El fin supremo del amor humano, así como el del amor místico, consiste en la identificación con el ser amado. La medida de los valores, la verdad del mundo están en su propia conciencia; por eso no basta con servirle. La mujer procura ver con los ojos de él; lee los libros que él lee, prefiere los cuadros y la música que él prefiere, no le interesan sino los paisajes que ve con él, las ideas que proceden de él; adopta sus amistades, sus enemistades, sus opiniones; cuando se pregunta, es la respuesta de él lo que se esfuerza por oír; quiere en sus pulmones el aire que ya ha respirado él; los frutos y, las flores que no recibe de sus manos carecen de sabor y de perfume; su mismo espacio odológico queda trastornado: el centro del mundo ya no es el lugar donde ella está, sino aquel en donde se halla su amado; todos los caminos parten de su casa y allí llevan. Se sirve de sus palabras, rehace sus gestos, adopta sus manías y sus tics. «Yo soy Heathcliff», dice Catherine en Cumbres borrascosas, ese es el grito de toda enamorada; es otra encarnación del amado, su reflejo, su doble: ella es él. Deja que su propio mundo se hunda en lo contingente: ella vive en el universo de él.

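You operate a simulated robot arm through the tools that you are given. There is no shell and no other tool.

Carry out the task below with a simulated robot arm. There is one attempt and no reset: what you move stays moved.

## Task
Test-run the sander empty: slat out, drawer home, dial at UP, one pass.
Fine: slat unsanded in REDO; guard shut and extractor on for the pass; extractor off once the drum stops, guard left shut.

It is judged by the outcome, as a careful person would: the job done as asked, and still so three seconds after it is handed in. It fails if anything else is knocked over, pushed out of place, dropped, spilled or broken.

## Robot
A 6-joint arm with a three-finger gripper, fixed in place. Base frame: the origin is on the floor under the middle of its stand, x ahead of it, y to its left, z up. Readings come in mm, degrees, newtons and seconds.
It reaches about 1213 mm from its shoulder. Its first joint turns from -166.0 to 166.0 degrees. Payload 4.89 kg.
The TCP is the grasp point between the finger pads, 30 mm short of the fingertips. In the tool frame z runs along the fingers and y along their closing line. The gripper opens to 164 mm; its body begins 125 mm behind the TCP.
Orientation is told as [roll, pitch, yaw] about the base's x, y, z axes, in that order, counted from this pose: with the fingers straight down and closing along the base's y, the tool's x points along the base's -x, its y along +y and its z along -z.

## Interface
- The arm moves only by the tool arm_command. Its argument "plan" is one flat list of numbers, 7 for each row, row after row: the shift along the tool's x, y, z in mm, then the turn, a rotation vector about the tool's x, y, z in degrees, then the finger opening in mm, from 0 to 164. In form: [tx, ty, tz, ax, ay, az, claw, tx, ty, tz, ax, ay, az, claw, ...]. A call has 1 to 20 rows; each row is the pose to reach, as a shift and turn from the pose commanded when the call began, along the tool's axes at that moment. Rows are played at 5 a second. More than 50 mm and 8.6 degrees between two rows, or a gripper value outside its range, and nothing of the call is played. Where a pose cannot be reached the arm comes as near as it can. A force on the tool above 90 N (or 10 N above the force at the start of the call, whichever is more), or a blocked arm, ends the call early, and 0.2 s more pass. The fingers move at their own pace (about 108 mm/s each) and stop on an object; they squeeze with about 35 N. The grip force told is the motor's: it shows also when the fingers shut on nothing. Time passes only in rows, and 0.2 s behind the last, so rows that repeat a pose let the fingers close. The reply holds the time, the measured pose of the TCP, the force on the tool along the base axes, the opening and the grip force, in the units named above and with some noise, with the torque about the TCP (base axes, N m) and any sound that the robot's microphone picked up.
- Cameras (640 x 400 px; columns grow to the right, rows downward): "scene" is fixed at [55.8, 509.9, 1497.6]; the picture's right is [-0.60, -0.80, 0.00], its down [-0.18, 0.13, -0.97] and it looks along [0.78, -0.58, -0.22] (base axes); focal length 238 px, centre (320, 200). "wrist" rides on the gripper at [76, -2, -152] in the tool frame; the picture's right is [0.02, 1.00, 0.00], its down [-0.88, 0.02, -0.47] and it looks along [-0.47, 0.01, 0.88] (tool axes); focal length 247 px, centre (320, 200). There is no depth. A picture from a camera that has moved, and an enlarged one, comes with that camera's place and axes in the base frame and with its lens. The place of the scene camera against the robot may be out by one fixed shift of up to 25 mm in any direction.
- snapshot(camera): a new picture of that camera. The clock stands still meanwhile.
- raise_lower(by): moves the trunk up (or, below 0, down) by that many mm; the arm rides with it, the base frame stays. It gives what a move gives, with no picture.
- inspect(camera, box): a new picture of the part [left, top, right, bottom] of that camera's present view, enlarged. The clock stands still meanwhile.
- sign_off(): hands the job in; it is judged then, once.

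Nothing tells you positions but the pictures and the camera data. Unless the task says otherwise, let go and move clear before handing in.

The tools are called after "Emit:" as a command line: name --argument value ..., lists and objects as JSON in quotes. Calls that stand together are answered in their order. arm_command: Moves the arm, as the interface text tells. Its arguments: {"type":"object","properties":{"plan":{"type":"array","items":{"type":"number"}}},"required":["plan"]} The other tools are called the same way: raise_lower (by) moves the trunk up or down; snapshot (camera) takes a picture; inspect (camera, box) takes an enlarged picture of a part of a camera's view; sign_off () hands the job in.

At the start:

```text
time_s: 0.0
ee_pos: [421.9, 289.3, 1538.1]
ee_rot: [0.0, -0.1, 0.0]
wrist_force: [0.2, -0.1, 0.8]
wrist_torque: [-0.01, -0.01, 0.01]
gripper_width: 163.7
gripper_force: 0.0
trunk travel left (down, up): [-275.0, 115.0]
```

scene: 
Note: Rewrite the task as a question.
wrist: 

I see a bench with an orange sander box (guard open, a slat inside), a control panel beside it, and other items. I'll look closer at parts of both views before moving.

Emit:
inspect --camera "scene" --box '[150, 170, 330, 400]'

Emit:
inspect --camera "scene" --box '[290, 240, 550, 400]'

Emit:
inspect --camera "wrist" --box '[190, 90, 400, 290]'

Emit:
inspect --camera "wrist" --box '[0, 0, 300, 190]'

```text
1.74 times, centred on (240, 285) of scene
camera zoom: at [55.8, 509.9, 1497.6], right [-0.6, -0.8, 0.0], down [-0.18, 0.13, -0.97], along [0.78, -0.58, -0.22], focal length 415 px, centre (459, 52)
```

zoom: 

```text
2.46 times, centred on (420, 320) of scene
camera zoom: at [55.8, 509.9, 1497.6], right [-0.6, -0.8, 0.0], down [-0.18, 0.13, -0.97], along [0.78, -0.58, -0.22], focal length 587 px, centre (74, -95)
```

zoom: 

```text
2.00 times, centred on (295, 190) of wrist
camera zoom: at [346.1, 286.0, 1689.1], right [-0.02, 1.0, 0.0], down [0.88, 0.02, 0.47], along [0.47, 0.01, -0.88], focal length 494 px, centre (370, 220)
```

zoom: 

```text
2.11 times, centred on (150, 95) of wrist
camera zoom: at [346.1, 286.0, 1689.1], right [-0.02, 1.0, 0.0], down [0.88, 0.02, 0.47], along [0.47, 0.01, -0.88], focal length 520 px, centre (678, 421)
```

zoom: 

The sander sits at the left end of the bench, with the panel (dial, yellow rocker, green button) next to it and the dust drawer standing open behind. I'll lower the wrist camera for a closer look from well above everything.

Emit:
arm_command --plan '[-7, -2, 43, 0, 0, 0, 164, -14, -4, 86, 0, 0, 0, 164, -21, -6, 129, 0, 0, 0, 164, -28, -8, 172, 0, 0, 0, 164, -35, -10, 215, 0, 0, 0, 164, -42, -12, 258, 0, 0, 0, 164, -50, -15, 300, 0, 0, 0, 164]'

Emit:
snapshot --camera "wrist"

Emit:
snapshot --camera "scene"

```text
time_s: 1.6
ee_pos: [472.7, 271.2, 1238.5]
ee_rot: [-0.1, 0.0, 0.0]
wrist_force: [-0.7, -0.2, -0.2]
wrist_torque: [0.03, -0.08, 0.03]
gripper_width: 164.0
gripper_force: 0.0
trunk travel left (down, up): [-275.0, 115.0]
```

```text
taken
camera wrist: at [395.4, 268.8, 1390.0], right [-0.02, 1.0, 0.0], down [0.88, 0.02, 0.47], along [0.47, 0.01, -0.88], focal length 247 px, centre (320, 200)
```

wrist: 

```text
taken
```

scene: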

La dicha suprema de la enamorada consiste en que el hombre amado. la reconozca como parte de sí mismo; cuando él dice «nosotros», ella queda asociada e identificada con él, comparte su prestigio y reina con él sobre el resto del mundo; no se cansa de repetir —aun abusivamente— ese sabroso «nosotros». Necesaria a un ser que es la necesidad absoluta, que se proyecta en el mundo hacia fines necesarios y que le restituye el mundo bajo la figura de la necesidad, la enamorada conoce en su dimisión la posesión magnífica de lo absoluto. Esa certidumbre es la que le proporciona tan excelsas alegrías; se siente exaltada a la diestra del dios; poco le importa no tener más que el segundo puesto, si tiene su puesto para siempre en un universo maravillosamente ordenado. En tanto que ame, que sea amada y necesaria al amado, se sentirá plenamente justificada: saborea la paz y la felicidad. Tal fue, quizá, la suerte de la señorita Aissé junto al caballero D'Aydie, antes que escrúpulos de religión viniesen a turbar su alma, o la de Juliette Drouet a la sombra de Victor Hugo.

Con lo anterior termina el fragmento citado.